Sunday, January 19, 2014

G.B.F.






Three high-school social queens compete for what magazines tell them is the hottest new accessory – a gay best friend – in the aggressively unfunny comedy “G.B.F.”


There’s the sassy black one, Caprice (Xosha Roquemore, a name begging to be used in a crossword); the prissy Mormon one, ‘Shley (Andrea Bowen); and Fawcett (Sasha Pieterse), the blonde cheerleader whose proficiency in chemistry she keeps a closely guarded secret. These are one-note characters no better drawn than Elle’s girlfriends in “Legally Blonde,” but there’s more wit in that show’s opening number, “Omigod You Guys,” than in all of “G.B.F.”
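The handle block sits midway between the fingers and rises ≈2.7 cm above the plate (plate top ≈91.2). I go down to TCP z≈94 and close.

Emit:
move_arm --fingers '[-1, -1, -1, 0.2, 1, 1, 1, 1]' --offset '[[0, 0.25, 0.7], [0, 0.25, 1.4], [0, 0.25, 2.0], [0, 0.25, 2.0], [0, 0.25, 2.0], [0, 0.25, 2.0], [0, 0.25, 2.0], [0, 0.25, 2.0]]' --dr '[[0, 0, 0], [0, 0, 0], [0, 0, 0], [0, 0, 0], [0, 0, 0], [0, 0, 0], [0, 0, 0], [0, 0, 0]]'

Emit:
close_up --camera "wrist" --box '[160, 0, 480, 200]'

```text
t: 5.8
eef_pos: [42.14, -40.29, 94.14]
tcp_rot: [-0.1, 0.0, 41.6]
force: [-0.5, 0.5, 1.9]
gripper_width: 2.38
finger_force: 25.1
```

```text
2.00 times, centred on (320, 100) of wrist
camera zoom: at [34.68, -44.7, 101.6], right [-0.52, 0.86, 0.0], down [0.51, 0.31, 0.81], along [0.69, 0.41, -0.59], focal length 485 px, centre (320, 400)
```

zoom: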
At the center is sweet, gay Tanner, inadvertently outed when a teacher confiscates his cell phone during class and the girls download a gay hookup app to determine his location. As played by newcomer Michael J. Willett, he’s meek and whiny, a mouse among big cats. His best friend, Brent (Paul Iacono), is flamingly gay, but we’re supposed to believe he “hasn’t told anyone yet,” making Tanner the must-have senior prom arm candy. The dialogue in “G.B.F.” comes fast and relentless – George Northy’s script must run to thousands of pages – but the satire never attains the level of, say, the first half of “Heathers,” and director Darren Stein lurches from over-the-top fantasy to treacly sentimentality. Natasha Lyonne teleports in from obscurity to play the school’s GSA adviser, while Megan Mullally gets the painfully unfunny and truly head-scratching part of Brent’s mother, so eager for her son to experience gay sex she all but sticks Tanner’s dick up his ass.